EXCERPTED PASSAGE
::::::

5. It may be relevant to mention here that pursuant to the order of the Tribunal after contempt petition came to be filed by the respondent he was reinstated on 13.02.2003. 6. Shri Vineet Kumar Mathur appearing for the petitioner submitted that the Tribunal committed a patent error of jurisdiction in setting aside the order of penalty on re-appraising the evidence. Counsel submitted that the jurisdiction of the Tribunal is akin to that of the High Court under Article 226 of the Constitution of India and it cannot consider the correctness or otherwise of the decision as if sitting in appeals over the findings/orders of the disciplinary authority; the jurisdiction of the Tribunal is limited to finding out only the correctness or otherwise in the decision making process. In support of his submissions Counsel placed reliance on Union of India & Ors. vs. Upendra Singh, 1994 (3) SCC 357 , Government of Tamilnadu vs. A. Rajapandian, 1995 (1) SCC 216 , Union of India & Ors. vs. Bhagwan Singh, 1995 (6) SCC 476 , Commissioner and Secretary to the Government & Ors. vs. C. Shanmugan, 1998 (2) SCC 394 and Secretary to Government Home Department vs. Srivaikundathan, 1998 (9) SCC 553 . 7. Counsel for the respondent firstly submitted that there is no such limitation on the power of the Tribunal in deciding application under Section 19 of the Administrative Tribunals Act as in the case of the High Court in making judicial review of administrative decisions under Article 226 of the Constitution and, therefore, in the facts of the case the Tribunal was justified in re-appraising evidence to find out correctness of the decision. Alternatively, he submitted that if this Court comes to the conclusion that the Tribunal committed error in going into the factual aspects of the case and re-appraising the evidence, the matter may be sent back for fresh decision. Counsel also submitted that as a matter of fact having been reinstated pursuant to the Courts order, this Court may not exercise discretion against the respondent which would have the effect of removing him from service. Counsel submitted that in any view, the punishment of compulsory retirement was harsh and disproportionate, and even if the charges are found to be proved, a lesser punishment would have been sufficient.

::::::

COLLECTED DATA
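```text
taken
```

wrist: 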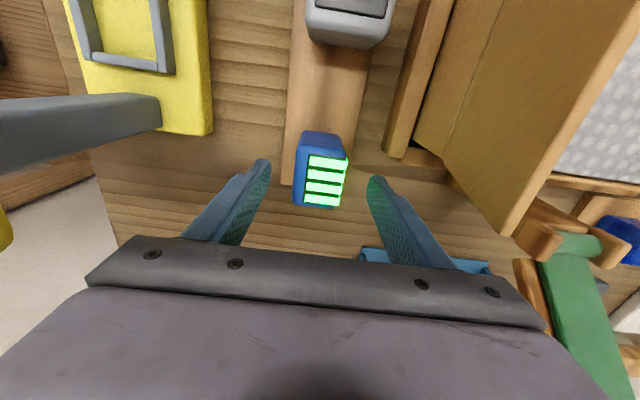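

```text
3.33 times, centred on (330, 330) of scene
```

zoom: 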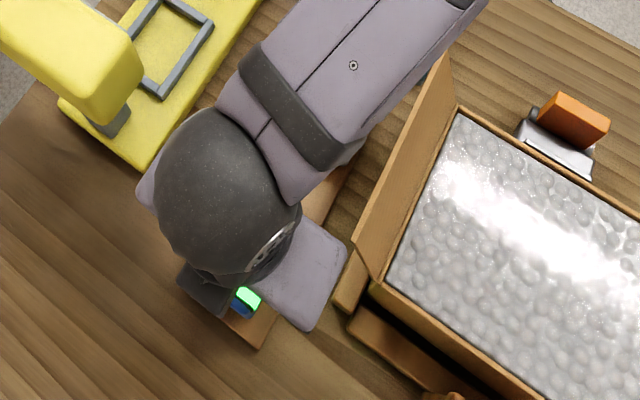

::::::

AIM OF THE TASK
Return the excerpted passage unchanged, from "5. It may be" to its end.

REPLY
5. It may be relevant to mention here that pursuant to the order of the Tribunal after contempt petition came to be filed by the respondent he was reinstated on 13.02.2003. 6. Shri Vineet Kumar Mathur appearing for the petitioner submitted that the Tribunal committed a patent error of jurisdiction in setting aside the order of penalty on re-appraising the evidence. Counsel submitted that the jurisdiction of the Tribunal is akin to that of the High Court under Article 226 of the Constitution of India and it cannot consider the correctness or otherwise of the decision as if sitting in appeals over the findings/orders of the disciplinary authority; the jurisdiction of the Tribunal is limited to finding out only the correctness or otherwise in the decision making process. In support of his submissions Counsel placed reliance on Union of India & Ors. vs. Upendra Singh, 1994 (3) SCC 357 , Government of Tamilnadu vs. A. Rajapandian, 1995 (1) SCC 216 , Union of India & Ors. vs. Bhagwan Singh, 1995 (6) SCC 476 , Commissioner and Secretary to the Government & Ors. vs. C. Shanmugan, 1998 (2) SCC 394 and Secretary to Government Home Department vs. Srivaikundathan, 1998 (9) SCC 553 . 7. Counsel for the respondent firstly submitted that there is no such limitation on the power of the Tribunal in deciding application under Section 19 of the Administrative Tribunals Act as in the case of the High Court in making judicial review of administrative decisions under Article 226 of the Constitution and, therefore, in the facts of the case the Tribunal was justified in re-appraising evidence to find out correctness of the decision. Alternatively, he submitted that if this Court comes to the conclusion that the Tribunal committed error in going into the factual aspects of the case and re-appraising the evidence, the matter may be sent back for fresh decision. Counsel also submitted that as a matter of fact having been reinstated pursuant to the Courts order, this Court may not exercise discretion against the respondent which would have the effect of removing him from service. Counsel submitted that in any view, the punishment of compulsory retirement was harsh and disproportionate, and even if the charges are found to be proved, a lesser punishment would have been sufficient.